The starting point for the book is Gödel’s First Incompleteness Theorem. Kurt Gödel was an Austrian mathematician who destroyed the very bedrock of the most fundamental work of mathematics at the time, Principia Mathematica, a vast edifice built by Alfred North Whitehead and Bertrand Russell. Gödel’s genius was to show how to write a statement in a sufficiently complex mathematical system, call it system X, which could refer to itself. Most mathematical systems with which we are familiar are syntactically rich enough to express such a statement. Written in English, Gödel’s statement is equivalent to labeling a statement G where the text of the statement is “G cannot be proved in system X”. To prove a statement in a mathematical system, you start with one of the system’s axioms, which are basic truths of the system, so basic that they are not proved themselves, and then you use the axioms, step by step, to arrive at the required statement. Statements that can be proved in this way are called “theorems”.

Gödel’s initially innocuous-looking statement is, in fact, cataclysmic. If you can prove that G can, indeed, be proved in system X, then this would make the statement G, (that is, that G cannot be proved), false. So you would have been able to use the mathematics of system X to prove something (namely, G) that is false, like proving 2 + 2 = 5. Therefore, if we assume that system X is not an irrational system (that is, in mathematical terms, we assume for the following discussion that X is a consistent system), we must conclude that Gödel’s statement, “G cannot be proved in system X”, is, indeed, true. This was so destructive to the then-current ideas of mathematics because two fundamental principles were that (i) you could not prove something that is false (like 2 + 2 = 5) in a mathematical system and (ii) you could, in principle, prove any true statement that the mathematical system was able to express. Gödel’s theorem violates the second principle. The statement G, which can be expressed in system X and which we have seen to be true, says that it cannot be proved. This means that we cannot prove a true statement (namely G) which can be expressed in system X, and this transgresses the second of the two fundamental principles. Because of the existence of this true, unprovable statement (and also an indefinitely large number of related statements), system X is said to be “incomplete”, which is the origin of the name of Gödel’s Incompleteness Theorem.

The reason why the theorem appears so paradoxical is that, while G is true, only we can see it – the truth of G cannot be demonstrated in system X. Early in the book, firstly in the Maidenhead Café and then in the Coffee House, Lucy and David use coffee cups to help them visualize Gödel’s Theorem.
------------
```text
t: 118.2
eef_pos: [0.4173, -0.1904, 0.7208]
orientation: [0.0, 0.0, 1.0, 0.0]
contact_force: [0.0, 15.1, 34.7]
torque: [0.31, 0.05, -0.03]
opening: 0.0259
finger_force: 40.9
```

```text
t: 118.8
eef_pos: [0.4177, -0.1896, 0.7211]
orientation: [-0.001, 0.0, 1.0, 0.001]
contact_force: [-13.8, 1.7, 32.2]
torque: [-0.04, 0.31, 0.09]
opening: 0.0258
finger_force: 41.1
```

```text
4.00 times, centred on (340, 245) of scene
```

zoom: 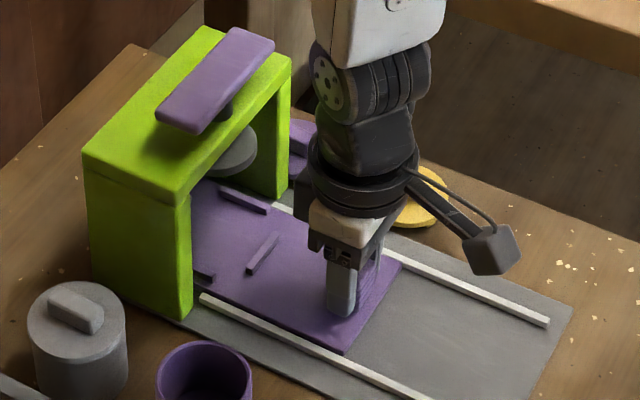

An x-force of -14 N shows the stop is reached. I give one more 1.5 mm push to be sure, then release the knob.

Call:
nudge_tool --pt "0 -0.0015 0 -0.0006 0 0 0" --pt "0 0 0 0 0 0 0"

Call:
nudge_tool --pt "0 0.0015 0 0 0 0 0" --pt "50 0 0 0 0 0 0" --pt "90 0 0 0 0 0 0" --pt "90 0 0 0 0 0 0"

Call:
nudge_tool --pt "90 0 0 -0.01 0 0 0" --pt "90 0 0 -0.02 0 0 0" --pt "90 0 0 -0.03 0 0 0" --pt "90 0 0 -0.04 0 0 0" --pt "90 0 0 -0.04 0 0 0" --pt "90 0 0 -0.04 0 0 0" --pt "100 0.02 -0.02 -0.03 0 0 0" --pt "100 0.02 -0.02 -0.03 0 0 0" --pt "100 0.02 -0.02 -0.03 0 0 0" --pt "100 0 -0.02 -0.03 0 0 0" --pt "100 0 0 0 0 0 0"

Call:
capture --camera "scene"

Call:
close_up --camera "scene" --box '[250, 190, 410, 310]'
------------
The image is reproduced here as a picture, which helps to resolve the paradox for us.

Among other objects, the picture shows two cups on a table. The table is labeled W, standing for system W – which may be thought of as representing ourselves – We. The leftmost cup contains only statements that can be proved in system W, like 2 + 2 = 4. The rightmost cup contains only statements that cannot be proved in W, such as 2 + 2 ≠ 4 (which, of course, is not provable in any mathematical system that we are familiar with). The table also contains a tray on which are another two cups. The tray represents system X, which is meant to be a mathematical subsystem of system W. System X is not so complex as system W, but is sufficiently so for our purposes. The cup on the left on the tray again contains only statements that can be proved in system X, like 2 + 2 = 4, and the cup on the right again contains only statements that cannot be proved in system X, like 2 + 2 ≠ 4. None of this is controversial, but notice that, as a general rule, if a statement can be proved, and is therefore to be found in the left cup, then its negation, its opposite, is then to be found in the right cup.

But look what happens in the case of Gödel’s statement, G. We have seen, above, that G cannot be proved, and so we find the statement G (which is spelt out fully on the yellow label: “G cannot be proved in X”) correctly placed in the cup on the right of the tray, in system X. You might think that the opposite of G, namely “G can be proved in X” could then be placed in the cup on the left of the tray. However, that would mean that you could prove something that is false. That is because, as we know, “G cannot be proved in X” is true in this consistent system, and so “G can be proved in X” must be false. Therefore, we must place the opposite of G alongside G itself, in the cup of unprovable statements (because any falsity such as “G can be proved in X” must be in the cup of unprovable statements).
The fact that we can see that G is true is illustrated by putting statement G in the left cup of provable statements in system W, the table. This is allowed because, remember, G states that it cannot be proved in system X: it does not say that it cannot be proved in the richer, more complex system W. It is OK to look down from our vantage point in system W and see what can and cannot be proved in the subsystem called system X.

This illustration sets the scene for Lucy and David to build upon Gödel’s Theorem to derive increasingly remarkable conclusions about the universe, the multiverse and the ultimate key to the very existence of the multiverse and its whole family of universes.